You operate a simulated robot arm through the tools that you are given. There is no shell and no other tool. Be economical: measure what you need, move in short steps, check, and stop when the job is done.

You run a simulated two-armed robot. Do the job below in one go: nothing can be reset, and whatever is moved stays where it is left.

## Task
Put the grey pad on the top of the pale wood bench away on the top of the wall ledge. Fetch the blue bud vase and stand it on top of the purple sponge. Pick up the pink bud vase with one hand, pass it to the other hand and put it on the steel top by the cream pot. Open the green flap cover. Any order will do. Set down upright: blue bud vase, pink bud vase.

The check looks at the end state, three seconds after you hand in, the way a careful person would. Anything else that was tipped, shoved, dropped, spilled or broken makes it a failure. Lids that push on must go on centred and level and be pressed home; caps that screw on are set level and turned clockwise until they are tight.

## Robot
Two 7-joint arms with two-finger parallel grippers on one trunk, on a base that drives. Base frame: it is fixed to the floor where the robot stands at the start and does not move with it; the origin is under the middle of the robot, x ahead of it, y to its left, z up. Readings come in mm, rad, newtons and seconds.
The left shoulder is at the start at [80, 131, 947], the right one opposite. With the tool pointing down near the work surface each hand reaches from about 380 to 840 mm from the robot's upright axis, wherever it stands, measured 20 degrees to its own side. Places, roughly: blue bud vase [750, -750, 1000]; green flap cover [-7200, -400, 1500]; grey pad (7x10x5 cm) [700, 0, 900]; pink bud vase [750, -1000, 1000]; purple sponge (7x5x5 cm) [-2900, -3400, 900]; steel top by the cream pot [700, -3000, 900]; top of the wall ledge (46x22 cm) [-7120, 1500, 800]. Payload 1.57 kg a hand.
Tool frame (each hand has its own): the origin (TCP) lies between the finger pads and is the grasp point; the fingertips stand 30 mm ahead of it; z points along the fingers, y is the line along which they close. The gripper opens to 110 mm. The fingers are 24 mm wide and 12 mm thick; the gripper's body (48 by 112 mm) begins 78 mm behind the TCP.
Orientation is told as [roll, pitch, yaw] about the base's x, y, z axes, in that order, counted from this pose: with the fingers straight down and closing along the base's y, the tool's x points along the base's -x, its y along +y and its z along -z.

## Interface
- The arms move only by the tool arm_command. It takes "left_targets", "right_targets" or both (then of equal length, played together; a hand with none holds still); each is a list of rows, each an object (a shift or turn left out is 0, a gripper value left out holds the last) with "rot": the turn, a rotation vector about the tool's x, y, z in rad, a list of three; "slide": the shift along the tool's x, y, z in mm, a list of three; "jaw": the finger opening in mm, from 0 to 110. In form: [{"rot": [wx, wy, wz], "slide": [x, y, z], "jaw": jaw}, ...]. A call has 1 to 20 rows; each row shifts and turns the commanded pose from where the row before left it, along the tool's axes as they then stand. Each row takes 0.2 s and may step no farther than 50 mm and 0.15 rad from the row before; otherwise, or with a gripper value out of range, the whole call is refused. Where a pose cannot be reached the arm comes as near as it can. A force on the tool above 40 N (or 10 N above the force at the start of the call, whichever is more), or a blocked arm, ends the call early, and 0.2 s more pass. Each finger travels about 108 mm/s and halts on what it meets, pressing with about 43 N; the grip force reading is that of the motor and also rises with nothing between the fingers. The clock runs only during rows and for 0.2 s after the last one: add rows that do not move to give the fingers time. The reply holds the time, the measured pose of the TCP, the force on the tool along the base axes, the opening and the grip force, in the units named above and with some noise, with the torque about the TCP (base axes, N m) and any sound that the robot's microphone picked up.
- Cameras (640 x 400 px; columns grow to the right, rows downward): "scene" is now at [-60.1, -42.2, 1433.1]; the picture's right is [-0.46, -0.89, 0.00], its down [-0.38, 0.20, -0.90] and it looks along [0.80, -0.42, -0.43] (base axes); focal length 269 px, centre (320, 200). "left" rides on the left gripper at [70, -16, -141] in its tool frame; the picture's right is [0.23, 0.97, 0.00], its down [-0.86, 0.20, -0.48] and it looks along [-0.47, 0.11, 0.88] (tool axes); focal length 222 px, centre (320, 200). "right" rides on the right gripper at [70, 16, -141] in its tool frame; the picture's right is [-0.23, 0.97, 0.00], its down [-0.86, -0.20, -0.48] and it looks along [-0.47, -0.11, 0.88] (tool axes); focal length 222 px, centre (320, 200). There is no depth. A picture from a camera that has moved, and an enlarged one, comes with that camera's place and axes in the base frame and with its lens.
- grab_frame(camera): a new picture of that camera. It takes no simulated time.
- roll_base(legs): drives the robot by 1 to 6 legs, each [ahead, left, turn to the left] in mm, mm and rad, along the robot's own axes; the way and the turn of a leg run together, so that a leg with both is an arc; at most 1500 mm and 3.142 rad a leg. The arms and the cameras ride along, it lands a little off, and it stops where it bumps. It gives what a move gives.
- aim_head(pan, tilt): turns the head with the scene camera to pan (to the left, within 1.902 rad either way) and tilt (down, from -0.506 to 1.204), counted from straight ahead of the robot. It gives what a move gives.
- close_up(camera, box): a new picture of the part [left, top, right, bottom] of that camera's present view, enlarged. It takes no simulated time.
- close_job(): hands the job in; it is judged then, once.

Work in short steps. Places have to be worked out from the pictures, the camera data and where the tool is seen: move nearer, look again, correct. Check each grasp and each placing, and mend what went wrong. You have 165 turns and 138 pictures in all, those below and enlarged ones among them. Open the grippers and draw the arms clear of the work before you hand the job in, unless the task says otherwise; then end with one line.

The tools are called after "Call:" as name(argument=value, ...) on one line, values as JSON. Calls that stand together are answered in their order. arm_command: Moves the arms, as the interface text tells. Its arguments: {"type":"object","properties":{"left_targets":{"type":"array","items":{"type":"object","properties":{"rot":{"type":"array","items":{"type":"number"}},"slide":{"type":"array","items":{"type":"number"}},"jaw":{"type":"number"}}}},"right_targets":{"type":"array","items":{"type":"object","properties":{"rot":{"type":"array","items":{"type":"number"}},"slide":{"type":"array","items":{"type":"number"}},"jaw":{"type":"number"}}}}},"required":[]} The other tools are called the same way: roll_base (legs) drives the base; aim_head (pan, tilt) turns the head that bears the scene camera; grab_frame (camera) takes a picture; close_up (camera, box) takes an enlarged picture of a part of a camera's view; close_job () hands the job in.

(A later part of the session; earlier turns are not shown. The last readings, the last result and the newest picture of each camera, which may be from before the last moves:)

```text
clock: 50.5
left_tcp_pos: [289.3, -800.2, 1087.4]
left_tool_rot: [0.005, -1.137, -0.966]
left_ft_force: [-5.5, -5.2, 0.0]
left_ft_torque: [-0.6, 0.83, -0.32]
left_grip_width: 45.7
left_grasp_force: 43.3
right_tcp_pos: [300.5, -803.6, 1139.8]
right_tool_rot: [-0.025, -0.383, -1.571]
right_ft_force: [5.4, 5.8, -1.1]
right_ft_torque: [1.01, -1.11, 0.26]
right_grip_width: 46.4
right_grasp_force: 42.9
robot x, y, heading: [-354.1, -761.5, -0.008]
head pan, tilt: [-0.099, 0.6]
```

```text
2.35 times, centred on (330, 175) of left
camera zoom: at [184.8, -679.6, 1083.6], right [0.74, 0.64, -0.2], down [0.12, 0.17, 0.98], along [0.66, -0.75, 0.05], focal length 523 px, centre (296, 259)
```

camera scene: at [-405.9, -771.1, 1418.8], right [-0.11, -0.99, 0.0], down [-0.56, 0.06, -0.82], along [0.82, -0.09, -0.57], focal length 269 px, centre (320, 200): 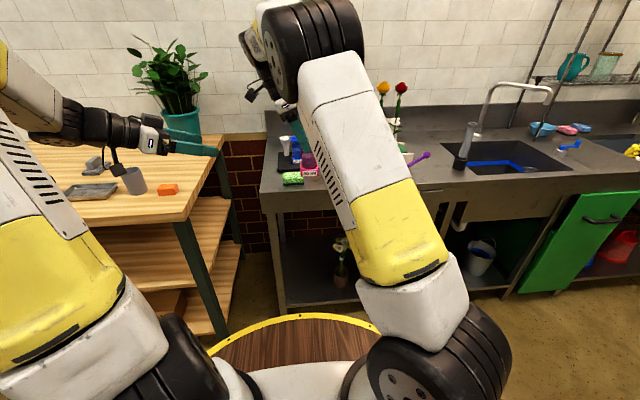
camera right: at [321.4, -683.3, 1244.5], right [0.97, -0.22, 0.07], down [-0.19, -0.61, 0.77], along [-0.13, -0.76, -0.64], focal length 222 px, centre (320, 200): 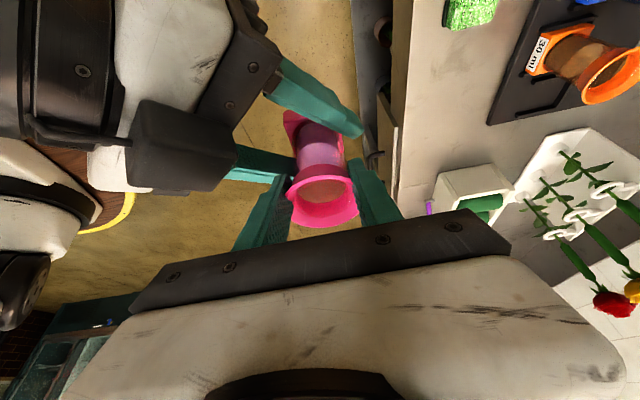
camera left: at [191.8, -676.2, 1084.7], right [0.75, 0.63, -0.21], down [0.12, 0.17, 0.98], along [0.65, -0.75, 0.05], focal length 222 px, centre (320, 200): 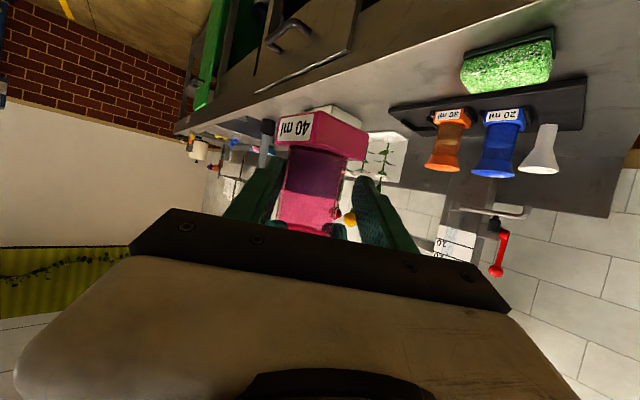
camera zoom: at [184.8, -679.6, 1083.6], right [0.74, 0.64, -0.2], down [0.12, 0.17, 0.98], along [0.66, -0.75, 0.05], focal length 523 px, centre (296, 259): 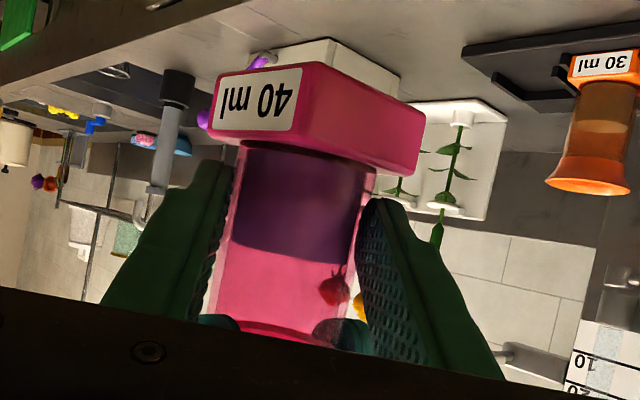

§

→ WRITTEN PROBLEM
Scan the data above and copy every line with "pink" in it.

→ ANSWER IN FULL
Put the grey pad on the top of the pale wood bench away on the top of the wall ledge. Fetch the blue bud vase and stand it on top of the purple sponge. Pick up the pink bud vase with one hand, pass it to the other hand and put it on the steel top by the cream pot. Open the green flap cover. Any order will do. Set down upright: blue bud vase, pink bud vase.
The left shoulder is at the start at [80, 131, 947], the right one opposite. With the tool pointing down near the work surface each hand reaches from about 380 to 840 mm from the robot's upright axis, wherever it stands, measured 20 degrees to its own side. Places, roughly: blue bud vase [750, -750, 1000]; green flap cover [-7200, -400, 1500]; grey pad (7x10x5 cm) [700, 0, 900]; pink bud vase [750, -1000, 1000]; purple sponge (7x5x5 cm) [-2900, -3400, 900]; steel top by the cream pot [700, -3000, 900]; top of the wall ledge (46x22 cm) [-7120, 1500, 800]. Payload 1.57 kg a hand.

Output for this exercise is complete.